Ada beberapa kejanggalan yang menjadi patut dipertanyakan kedapa Jaksa Komisi Pemberantasan Tindak Pidana Korupsi atas tuntutan hukum terhadap terdakwa eks Menteri Sosisal Juliari Peter Batubara atas dugaan Korupsi Pengadaan Paket Bantuan Sosial  Corona Virus Disease (Covid-19) wilayah Jabodetabek.

Tentu sangat familiar sejak bergulirnya kasus tersebut, menyita banyak perhatian dari Lembaga – lembaga Anti Korupsi, Akademisi, Mahasiswa, bahkan  Masyarakat Indonesia pada umumnya, yang memberikan dukungan penuh kepada Lembaga Anti Rasuah itu untuk melakukan proses hukum yang adil terhdap eks Menteri Sosial Juliari Peter Batubara.
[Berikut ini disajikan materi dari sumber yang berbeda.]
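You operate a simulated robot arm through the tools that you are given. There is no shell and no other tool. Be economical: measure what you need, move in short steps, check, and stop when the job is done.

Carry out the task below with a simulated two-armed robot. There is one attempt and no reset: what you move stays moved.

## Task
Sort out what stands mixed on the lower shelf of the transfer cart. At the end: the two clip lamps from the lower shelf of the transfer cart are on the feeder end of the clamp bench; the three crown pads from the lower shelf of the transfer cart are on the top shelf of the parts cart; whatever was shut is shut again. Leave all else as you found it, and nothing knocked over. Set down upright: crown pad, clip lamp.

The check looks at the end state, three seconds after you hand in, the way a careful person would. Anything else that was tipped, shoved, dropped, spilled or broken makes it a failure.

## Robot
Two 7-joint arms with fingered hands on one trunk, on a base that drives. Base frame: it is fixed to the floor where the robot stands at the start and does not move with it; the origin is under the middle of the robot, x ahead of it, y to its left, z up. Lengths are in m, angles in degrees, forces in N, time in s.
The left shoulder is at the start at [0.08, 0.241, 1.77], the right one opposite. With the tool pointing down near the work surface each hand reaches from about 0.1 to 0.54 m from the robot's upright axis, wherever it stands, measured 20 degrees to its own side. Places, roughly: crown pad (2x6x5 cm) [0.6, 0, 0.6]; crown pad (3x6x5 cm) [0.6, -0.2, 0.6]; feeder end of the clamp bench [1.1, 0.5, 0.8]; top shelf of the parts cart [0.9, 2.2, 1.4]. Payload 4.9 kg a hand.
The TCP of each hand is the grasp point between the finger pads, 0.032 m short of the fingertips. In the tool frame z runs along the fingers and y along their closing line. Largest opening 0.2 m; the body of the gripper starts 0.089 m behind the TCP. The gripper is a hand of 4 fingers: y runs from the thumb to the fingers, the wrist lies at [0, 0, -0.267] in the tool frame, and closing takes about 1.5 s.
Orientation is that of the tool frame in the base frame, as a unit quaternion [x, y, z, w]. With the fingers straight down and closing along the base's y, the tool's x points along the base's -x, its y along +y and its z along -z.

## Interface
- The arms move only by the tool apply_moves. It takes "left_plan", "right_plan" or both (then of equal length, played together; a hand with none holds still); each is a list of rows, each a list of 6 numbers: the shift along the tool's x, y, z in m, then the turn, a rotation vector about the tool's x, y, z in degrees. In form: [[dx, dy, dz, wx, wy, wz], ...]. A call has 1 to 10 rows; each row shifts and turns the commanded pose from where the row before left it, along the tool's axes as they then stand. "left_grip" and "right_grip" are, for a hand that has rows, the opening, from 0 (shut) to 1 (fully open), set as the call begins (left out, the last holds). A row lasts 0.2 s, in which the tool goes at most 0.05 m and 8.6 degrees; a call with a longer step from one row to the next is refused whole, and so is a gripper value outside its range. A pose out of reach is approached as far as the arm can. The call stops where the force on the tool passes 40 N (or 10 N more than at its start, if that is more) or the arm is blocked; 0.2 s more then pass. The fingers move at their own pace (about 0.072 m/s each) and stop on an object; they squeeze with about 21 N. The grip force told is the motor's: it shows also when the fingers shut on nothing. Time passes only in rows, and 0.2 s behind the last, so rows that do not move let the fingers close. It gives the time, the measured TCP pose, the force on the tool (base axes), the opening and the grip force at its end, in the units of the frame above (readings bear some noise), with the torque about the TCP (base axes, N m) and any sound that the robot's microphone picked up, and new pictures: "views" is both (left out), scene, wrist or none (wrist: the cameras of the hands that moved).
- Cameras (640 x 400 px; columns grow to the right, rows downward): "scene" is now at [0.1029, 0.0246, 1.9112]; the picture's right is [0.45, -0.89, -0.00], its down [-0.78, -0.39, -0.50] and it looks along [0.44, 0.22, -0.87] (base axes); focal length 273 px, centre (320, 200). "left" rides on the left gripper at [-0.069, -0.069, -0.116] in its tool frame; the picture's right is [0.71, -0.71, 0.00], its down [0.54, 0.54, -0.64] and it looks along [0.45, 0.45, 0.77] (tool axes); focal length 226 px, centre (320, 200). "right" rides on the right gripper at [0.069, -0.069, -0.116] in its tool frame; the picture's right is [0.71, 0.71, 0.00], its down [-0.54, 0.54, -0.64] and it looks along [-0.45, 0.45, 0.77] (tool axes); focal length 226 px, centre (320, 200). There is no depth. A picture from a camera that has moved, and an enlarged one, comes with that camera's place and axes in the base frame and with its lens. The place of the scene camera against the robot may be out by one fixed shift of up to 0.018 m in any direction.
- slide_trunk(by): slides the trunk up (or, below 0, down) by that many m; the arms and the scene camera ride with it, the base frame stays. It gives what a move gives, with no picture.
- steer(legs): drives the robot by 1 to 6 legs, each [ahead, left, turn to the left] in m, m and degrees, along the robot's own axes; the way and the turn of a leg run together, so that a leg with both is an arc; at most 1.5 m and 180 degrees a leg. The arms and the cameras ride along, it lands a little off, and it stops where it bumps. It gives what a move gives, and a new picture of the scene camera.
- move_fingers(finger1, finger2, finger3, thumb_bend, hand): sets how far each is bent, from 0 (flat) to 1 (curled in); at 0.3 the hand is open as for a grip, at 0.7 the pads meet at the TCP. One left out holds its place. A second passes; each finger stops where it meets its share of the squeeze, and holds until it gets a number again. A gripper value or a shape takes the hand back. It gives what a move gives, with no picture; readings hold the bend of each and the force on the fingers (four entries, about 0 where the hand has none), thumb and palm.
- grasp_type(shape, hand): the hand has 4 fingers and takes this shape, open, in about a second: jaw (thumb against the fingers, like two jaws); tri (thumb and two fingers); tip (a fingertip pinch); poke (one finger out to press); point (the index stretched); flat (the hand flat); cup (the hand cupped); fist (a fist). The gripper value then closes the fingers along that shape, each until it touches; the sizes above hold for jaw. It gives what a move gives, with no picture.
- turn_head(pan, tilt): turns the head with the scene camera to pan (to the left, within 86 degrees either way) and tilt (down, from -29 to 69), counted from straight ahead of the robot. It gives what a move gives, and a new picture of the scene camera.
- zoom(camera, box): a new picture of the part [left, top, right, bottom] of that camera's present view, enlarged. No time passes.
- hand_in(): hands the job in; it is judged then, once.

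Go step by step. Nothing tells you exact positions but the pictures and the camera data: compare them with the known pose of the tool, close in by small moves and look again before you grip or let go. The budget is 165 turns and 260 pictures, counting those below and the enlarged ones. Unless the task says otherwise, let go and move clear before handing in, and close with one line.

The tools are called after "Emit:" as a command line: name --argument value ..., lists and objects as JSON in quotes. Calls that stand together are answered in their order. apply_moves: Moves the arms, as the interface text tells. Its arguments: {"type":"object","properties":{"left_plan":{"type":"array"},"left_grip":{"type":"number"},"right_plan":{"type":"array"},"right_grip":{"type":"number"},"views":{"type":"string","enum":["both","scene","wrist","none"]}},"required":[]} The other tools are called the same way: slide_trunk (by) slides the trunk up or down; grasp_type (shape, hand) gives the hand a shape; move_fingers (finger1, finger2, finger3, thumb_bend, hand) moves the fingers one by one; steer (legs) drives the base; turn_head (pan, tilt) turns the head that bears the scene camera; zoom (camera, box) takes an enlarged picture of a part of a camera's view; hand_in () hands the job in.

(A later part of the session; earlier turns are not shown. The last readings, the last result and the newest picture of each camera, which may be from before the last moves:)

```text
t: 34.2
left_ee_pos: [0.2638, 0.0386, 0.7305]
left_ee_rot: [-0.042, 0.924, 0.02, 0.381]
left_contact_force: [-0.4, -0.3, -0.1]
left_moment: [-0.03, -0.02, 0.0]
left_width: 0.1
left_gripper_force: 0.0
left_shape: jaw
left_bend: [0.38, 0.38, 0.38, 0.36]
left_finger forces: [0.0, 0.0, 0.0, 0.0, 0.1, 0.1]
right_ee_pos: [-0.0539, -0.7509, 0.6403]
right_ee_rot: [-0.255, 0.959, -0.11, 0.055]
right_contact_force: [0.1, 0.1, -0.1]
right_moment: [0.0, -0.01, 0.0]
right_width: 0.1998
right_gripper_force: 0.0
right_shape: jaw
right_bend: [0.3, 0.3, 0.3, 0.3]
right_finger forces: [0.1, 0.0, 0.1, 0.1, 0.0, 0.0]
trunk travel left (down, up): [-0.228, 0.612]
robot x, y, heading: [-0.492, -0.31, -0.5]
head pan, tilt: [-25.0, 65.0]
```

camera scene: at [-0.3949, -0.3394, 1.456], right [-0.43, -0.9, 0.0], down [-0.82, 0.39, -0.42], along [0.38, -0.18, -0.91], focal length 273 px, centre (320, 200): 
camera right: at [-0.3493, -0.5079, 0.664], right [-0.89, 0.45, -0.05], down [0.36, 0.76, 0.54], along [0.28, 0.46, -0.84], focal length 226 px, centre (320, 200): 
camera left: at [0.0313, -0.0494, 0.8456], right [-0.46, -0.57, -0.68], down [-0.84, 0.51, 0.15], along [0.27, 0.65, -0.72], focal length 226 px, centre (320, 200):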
Sangat disayangkan tuntutan yang dilayangkan jaksa Komisi Pemberantasan Tindak Pidana Korupsi terhadap kasus tersebut. Pasalnya, dalam tuntutannya jaksa hanya menuntut eks Mensos dengan hukuman 11 tahun penjara.

Hal ini kemudian menjadi perbincangan serius di kalangan penegak hukum, akademisi, mahasiswa bahkan sampai pada masyarakat umum. Sementara jaksa sendiri meyakini bahwa Juliari melakukan korupsi sebesar Rp. 32,48 Miliar  dari Pengadaan Paket Bantuan Sosial tersebut. Lantas jika sudah diyakini maka apa lagi yang harus diragukan oleh Jaksa? Padahal kerugian tersebut sangatlah fantastis nilainya.

Mari kita gambarkan beberapa dasar hukum yang digunakan jaksa dalam tuntutunnya, yakni Pasal 12 huruf (b) jo Pasal 18 UU No. 20 Tahun 2001 Tentang Perubahan atas UU No. 31 Tahun 1999 Tentang Tindak Pidana Korupsi Jo Pasal 55 ayat (1) ke 1 jo Pasal 64 ayat 1 (KUHP).

Demikian beberapa dasar hukum yang digunakan jaksa dalam tuntutannya terhadap eks  Mensos Juliari Peter Batubara.

Perlu penulis tegaskan bahwa dalam Pasal 12 tersebut mengenal adanya hukuman seumur hidup, namun tuntutan jaksa jauh dari substansi pasal dimaksud. Lantas pertanyaannya jaksa memilih hukum ditegakan seadilnya?, atau memilih kasih sayang? Jika memang kasih sayang yang dipilih, maka kuburlah hukum itu di dalam tanah dan jangan pernah biarkan keadilan itu muncul dalam masyarakat.

Perlu diketahui bahwa apa yang dilakukan oleh Juliari Batubara dan beberapa anak buahnya, dilakukan dalam situasi yang begitu memprihatinkan.

Perbuatan itu dilakukan pada saat ada bencana alam yang sudah seharusnya mengandung pemberatan secara pidana karena korupsi tersebut dilakukan pada saat Negara lagi tercabik-cabik perekonomian-nya akibat dari serangan Covid-19, melihat hal itu, mestinya adanya pemberatan pidana.